*SOURCE EXCERPT*.
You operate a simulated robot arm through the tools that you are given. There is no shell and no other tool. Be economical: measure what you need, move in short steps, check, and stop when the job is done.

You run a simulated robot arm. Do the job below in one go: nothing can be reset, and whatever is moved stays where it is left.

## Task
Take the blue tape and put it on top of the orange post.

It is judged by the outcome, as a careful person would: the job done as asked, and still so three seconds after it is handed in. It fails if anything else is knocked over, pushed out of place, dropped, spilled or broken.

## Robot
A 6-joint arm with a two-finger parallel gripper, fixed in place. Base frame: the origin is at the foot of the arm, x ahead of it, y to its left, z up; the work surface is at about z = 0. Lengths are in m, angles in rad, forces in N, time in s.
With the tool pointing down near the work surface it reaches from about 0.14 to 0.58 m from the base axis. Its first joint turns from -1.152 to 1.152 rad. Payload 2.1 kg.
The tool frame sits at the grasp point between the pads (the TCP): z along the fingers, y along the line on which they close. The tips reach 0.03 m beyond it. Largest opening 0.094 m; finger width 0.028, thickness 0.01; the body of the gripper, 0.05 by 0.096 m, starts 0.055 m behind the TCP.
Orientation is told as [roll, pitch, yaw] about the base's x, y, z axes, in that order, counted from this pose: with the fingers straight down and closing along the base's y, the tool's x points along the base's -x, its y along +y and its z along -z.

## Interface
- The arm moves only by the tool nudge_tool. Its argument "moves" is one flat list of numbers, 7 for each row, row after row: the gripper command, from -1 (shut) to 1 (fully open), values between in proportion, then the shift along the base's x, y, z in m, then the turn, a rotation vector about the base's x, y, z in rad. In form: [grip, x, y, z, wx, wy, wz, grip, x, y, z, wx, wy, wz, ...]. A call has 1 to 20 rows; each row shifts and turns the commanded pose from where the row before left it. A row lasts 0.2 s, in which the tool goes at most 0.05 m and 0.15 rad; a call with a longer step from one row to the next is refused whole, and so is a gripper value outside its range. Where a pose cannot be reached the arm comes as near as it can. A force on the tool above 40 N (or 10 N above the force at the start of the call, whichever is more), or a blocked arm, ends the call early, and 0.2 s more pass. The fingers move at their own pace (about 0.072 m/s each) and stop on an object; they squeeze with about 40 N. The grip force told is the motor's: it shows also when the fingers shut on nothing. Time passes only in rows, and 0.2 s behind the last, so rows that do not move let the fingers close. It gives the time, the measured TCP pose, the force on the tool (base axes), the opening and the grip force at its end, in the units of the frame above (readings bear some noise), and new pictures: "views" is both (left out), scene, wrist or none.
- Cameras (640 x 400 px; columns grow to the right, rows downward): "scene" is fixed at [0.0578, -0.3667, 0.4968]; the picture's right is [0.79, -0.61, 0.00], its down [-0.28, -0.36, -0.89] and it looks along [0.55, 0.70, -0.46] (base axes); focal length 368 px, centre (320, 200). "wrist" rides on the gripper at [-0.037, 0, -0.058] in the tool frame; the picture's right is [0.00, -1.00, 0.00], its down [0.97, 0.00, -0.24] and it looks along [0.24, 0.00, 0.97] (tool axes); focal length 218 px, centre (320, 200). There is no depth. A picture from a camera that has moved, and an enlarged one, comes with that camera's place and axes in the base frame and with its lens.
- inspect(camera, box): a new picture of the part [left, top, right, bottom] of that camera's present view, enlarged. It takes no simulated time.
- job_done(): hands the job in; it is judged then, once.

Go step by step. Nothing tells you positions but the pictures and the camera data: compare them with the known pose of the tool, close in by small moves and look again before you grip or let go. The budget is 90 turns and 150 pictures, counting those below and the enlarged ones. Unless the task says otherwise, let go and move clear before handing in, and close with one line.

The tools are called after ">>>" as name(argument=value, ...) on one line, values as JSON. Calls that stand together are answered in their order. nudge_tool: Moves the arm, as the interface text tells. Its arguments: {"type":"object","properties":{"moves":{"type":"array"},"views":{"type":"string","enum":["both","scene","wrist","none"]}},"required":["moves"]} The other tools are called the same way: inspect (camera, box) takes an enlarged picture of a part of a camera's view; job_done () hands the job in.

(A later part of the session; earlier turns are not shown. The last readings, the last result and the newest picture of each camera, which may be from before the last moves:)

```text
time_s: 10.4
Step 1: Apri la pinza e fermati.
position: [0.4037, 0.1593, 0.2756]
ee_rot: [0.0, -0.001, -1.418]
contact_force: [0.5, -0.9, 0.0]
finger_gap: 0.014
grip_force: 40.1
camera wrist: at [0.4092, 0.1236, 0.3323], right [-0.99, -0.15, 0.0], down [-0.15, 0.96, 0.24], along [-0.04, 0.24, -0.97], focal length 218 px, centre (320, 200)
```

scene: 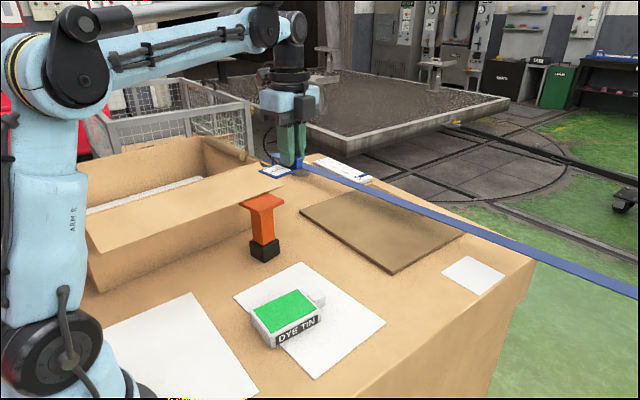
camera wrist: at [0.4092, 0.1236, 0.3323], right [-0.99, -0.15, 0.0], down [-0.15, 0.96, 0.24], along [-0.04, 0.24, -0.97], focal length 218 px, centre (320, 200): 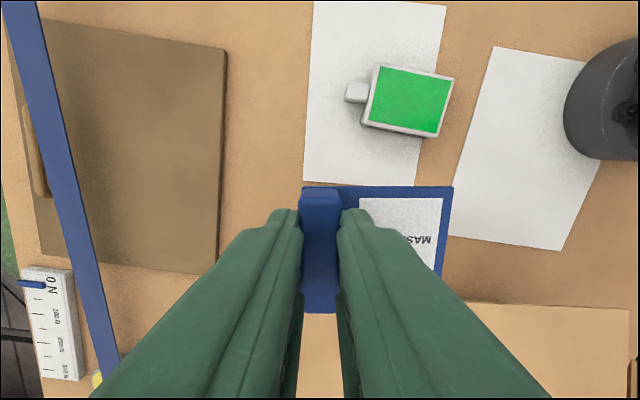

*INSTRUCTION*. Look back over the material above and state how many lines hold the word "place". Write the number and nothing else.

*RESULT*. 3